Upon redemption of the Series 10-D1 Notes, the Company plans to further reduce the maximum amount available under its revolving credit facilities by $300 million and intends to draw up to approximately $465 million under these facilities. Combined with the $250 million Series 17-A1 Senior Notes issued by the Company in March 2017, the issuance of the Senior Notes and the reduction of the credit facilities collectively result in a net increase of senior debt of approximately $515 million during 2017, which is slightly higher than DBRS’s expected increase of up to $500 million for the calendar year.
The Senior Notes have a maturity date of 27 years and rank pari passu with other senior obligations of 407, while the Subordinated Notes have a maturity date of five years and rank pari passu with other subordinated obligations of 407 but are subordinate to the senior and junior obligations of 407.

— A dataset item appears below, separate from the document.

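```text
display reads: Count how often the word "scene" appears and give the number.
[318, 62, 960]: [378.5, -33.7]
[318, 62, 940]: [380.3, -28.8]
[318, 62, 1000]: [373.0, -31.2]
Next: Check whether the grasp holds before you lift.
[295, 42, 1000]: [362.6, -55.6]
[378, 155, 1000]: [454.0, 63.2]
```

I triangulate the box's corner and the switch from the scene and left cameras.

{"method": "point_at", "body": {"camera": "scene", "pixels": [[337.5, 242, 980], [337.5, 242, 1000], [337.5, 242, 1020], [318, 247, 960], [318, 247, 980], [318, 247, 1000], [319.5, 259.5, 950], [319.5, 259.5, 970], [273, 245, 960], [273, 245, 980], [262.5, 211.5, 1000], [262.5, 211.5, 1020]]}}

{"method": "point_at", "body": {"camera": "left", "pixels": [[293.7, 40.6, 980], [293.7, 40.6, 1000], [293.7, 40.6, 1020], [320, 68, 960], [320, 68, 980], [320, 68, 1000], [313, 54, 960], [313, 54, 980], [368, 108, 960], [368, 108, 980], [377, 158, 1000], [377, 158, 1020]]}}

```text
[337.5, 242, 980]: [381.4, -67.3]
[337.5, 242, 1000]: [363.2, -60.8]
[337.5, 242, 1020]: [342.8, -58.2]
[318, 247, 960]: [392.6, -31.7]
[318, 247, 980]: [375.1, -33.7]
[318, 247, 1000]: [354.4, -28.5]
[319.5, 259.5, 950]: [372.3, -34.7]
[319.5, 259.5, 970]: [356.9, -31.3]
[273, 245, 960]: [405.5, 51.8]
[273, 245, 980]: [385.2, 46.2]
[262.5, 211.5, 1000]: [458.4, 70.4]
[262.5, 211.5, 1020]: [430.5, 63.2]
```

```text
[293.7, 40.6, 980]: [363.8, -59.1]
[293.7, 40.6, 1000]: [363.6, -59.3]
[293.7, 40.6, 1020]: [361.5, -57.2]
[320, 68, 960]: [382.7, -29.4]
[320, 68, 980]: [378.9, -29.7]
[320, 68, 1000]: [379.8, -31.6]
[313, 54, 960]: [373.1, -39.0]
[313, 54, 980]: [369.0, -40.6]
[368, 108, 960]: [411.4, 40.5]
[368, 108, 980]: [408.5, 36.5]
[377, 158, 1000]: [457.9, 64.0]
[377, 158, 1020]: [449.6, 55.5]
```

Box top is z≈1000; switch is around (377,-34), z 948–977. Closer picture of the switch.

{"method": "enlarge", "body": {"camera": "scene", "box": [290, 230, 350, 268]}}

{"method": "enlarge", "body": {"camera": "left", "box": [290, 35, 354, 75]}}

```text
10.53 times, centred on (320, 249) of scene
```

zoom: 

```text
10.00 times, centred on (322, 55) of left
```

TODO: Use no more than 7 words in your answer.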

In H1 2017, total trips increased by 1.4% and average trip length increased by 2.8%, leading to a 4.3% increase in vehicle kilometres travelled. The increase is attributable to the positive impact on traffic on the eastern section of the 407 Express Toll Route (ETR), coupled with longer trips on the 407 ETR resulting from travel on Highway 407 East. Higher tolls and increased patronage contributed to a 14.6% revenue increase in H1 2017, while operating expenses increased by only 12.5%. Correspondingly, EBITDA increased by 15.0% compared with the same period in 2016.
As at December 31, 2016, the senior debt service coverage ratio, including shadow amortization, was 2.4 times (x), while junior and senior interest coverage was 3.0x — slightly improved from the previous year. Factoring in the new debt issuance and permanent reduction of the credit facilities, coverage metrics are still expected to remain comfortably above the 1.7x and 2.0x targets agreed upon with DBRS at the current rating levels.
While not expected, the ratings may be negatively affected should traffic drop significantly for a protracted period of time or if debt increases at a faster pace and tests the above-mentioned target thresholds agreed upon with DBRS. DBRS considers a rating upgrade to be unlikely at this time.
Notes:
All figures are in Canadian dollars unless otherwise noted.
The principal methodology is Rating Public-Private Partnerships, which can be found on dbrs.com under Methodologies.
The rated entity or its related entities did participate in the rating process. DBRS had access to the accounts and other relevant internal documents of the rated entity or its related entities.